The condition of cotton crop in the central Punjab is reported quite promising as it has escaped any pest attack and other adversaries of the weather, being quite early crop. Spinner-buyers are reluctant in buying new crop lint cotton as spinners are facing lot of problems these days on account of very high transport charges, high power rates, increase in salaries, financial expenses and other operational expenses overall increasing cost of production.
The abnormal increase in petrol and natural gas prices are pinching the buyers very much. Taking advantage of the weakness of local currency against US dollar which has crossed the level of Rs 70 per US dollar last week, the local exporters backed international merchants are aggressively buying new crop lint cotton at the prevailing level of Rs 3,700 per maund of 37.324 kg ex-gin which works out to US Cents 65.15 /lb ex-gin while on f.o.b.

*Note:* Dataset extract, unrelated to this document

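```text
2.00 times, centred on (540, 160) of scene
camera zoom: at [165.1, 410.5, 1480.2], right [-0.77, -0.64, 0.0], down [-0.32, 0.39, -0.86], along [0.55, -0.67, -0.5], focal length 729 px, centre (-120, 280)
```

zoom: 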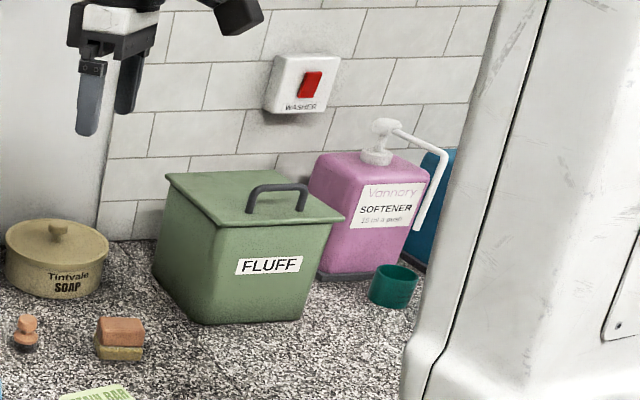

Karachi basis, export works out to US Cents 70.0/lb and this appears to be quite attractive in competition with equal growths.
Apparently, the buyers may be maintaining long position. The average grade is assumed to be between SLM and Middling with staple length between 1-1/16 and 1-3/32 with Micronaire values between 4.5 and 4.9. The first arrival lots in lower Sindh are generally found high mic up to 5.3 / 5.4. Two ginning factories in Sanghar district have also resumed ginning operation in new crop cotton and are reported to have produced a couple of lots. Presently, seed-cotton arrivals from Badin area is feeding Sanghar factories.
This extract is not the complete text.